Challenge
What does the selected text say from "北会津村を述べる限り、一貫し" through "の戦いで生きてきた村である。"? Give the exact wording.

Selected text
(begin)

北会津村誌 -000-18/534pag
はじめに
北会津村の南縁を、旧鶴沼川が、ほぼ村を東南から西北に対角線状に流れていたことは、河跡を追うもわかるし、記録にもみえている。はじめ濁川にあわさって、つぎに宮川に合流している。河筋は幾度も移り、現在の大川が、近年の、ほぼその固定の姿かと思う。即ち北会津村は、旧鶴沼川・濁川・宮川の複合扇状地の中州の上にある。
北会津村を述べる限り、一貫して、この特性を頭におかなければならないと思った。会津盆地の開発は山麓が早い。中央の後れた原因は氾濫原であるからである。扇状地末端には湧水地帯がある。この特質もよく備えている。しかも思いついたように、降雨が数日にわたると、たちまち両側からの洪水に悩まされる。砂礫の中州の開拓、洪水との戦いで生きてきた村である。

(end)

Data excerpt
(begin)

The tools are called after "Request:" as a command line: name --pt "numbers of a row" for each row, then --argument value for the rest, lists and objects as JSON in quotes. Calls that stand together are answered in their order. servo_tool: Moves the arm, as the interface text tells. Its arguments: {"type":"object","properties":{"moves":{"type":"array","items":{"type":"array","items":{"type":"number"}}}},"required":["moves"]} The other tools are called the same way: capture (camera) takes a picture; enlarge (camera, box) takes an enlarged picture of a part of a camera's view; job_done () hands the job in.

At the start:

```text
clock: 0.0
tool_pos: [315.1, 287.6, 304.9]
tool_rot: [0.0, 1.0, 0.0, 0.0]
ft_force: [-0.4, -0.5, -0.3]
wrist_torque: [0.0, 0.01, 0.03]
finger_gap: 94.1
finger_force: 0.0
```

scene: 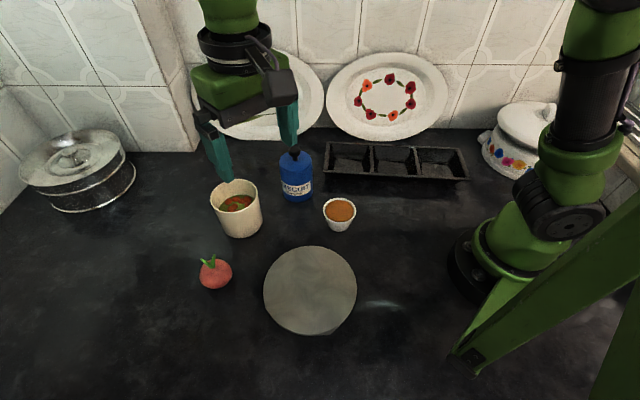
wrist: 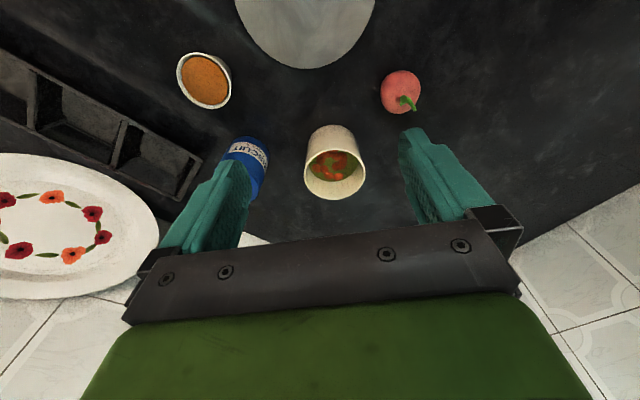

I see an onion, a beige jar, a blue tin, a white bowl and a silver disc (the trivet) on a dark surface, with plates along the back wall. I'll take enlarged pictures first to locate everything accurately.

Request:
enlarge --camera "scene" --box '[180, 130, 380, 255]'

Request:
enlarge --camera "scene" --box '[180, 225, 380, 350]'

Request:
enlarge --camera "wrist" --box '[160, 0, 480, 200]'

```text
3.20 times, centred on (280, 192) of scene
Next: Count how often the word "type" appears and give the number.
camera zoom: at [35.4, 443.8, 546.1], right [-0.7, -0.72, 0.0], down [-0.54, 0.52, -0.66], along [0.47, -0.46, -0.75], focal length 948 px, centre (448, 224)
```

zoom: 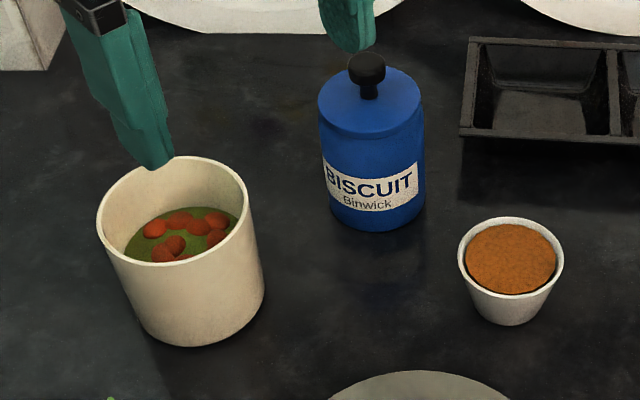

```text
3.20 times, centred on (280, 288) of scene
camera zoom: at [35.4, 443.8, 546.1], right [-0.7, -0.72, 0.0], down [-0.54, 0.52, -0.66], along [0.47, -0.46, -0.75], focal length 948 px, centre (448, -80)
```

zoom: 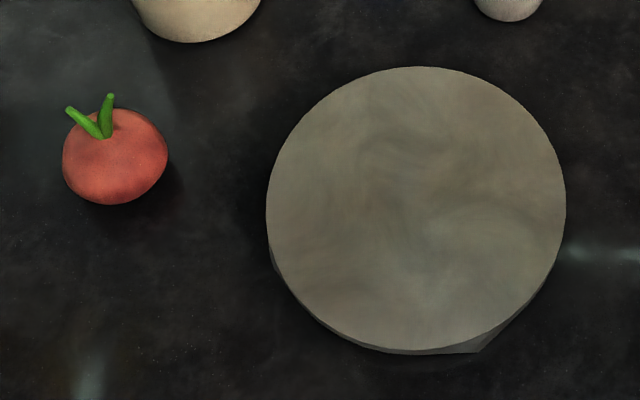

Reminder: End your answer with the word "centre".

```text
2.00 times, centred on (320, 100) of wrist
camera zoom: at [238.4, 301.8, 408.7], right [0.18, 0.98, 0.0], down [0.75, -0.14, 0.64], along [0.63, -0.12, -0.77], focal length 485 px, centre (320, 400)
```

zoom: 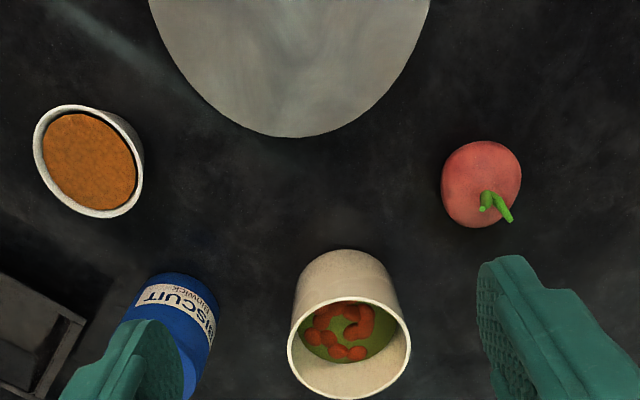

(end)

Problem solution
北会津村を述べる限り、一貫して、この特性を頭におかなければならないと思った。会津盆地の開発は山麓が早い。中央の後れた原因は氾濫原であるからである。扇状地末端には湧水地帯がある。この特質もよく備えている。しかも思いついたように、降雨が数日にわたると、たちまち両側からの洪水に悩まされる。砂礫の中州の開拓、洪水との戦いで生きてきた村である。